In my previous post, I said that I am preparing a piece on philosophy's comments on art. This is not entirely true. The piece will deal more generally with art criticism but includes philosophy's writing on art. The reason I mention it is that the Camus text you supplied has a direct relationship with my central point in that piece.

Also (incidentally) from 'The Rebel':

"… the fact that creation is necessary does not perforce imply that it is possible. A creative period in art is determined by the order of a particular style applied to the disorder of a particular time. It gives form and formulae to contemporary passions. <…> Today when collective passions have stolen a march on individual passions, the ecstasy of love can always be controlled by art. But the ineluctable problem is also to control collective passions and the historic struggle. The scope of art, despite the regrets of the plagiarists, has been extended from psychology to the human condition. When the passions of the times put the fate of the whole world at stake, creation wants to dominate the whole of destiny. But, at the same time, it maintains, in the face of totality, the affirmation of unity. In simple words, creation is then imperilled, first by itself, and then by the spirit of totality. To create, today, is to create dangerously.

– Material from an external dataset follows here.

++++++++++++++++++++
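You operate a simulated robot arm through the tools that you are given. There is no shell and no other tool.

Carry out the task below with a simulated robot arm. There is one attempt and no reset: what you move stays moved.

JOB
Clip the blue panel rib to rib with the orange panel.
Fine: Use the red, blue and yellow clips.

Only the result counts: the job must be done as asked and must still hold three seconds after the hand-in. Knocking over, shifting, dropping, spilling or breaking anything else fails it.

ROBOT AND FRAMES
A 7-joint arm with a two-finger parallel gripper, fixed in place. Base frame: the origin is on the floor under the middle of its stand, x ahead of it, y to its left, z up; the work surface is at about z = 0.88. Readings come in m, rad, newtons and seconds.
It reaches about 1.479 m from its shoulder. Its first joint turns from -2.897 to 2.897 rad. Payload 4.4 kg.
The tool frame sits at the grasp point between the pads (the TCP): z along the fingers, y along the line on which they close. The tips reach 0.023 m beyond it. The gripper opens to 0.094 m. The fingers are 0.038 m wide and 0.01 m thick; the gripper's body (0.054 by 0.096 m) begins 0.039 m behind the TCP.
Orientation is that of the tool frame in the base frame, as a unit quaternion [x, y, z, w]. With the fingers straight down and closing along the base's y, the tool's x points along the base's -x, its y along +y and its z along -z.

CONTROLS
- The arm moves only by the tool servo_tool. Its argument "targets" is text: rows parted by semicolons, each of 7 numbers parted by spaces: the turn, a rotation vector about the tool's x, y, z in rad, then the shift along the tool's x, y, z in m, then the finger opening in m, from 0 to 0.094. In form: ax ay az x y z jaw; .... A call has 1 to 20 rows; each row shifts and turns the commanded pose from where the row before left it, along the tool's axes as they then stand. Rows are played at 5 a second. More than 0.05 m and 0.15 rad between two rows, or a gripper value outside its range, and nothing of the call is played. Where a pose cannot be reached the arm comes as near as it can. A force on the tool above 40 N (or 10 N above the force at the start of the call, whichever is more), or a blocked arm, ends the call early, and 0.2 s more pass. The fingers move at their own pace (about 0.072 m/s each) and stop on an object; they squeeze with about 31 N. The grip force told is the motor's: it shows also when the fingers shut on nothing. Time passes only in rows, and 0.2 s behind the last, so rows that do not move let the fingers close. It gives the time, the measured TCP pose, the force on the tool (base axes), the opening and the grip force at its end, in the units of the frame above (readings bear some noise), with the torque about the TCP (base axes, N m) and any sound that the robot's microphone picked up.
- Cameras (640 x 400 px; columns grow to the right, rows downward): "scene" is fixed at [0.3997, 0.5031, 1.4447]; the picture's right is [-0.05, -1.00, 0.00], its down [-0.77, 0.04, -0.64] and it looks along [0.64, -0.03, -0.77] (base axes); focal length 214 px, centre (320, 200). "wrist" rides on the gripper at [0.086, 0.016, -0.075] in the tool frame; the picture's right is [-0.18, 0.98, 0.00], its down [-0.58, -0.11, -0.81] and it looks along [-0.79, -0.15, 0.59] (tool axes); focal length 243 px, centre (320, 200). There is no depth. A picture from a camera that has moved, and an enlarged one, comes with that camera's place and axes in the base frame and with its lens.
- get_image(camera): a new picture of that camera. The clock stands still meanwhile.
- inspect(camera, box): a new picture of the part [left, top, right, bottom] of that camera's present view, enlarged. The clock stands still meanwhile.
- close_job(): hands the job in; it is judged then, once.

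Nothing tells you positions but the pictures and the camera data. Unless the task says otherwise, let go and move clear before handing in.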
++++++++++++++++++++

Collective passions must, in fact, be lived through and experienced, at least relatively. At the same time that he experiences them, the artist is devoured by them. The result is that our period is rather the period of reportage than the period of the work of art."

By the way, we Brits always excuse Americans their quaint attitude towards spelling.

Ilia,

I thought everyone knew that the answer to the great question of life, the universe, and everything is 42.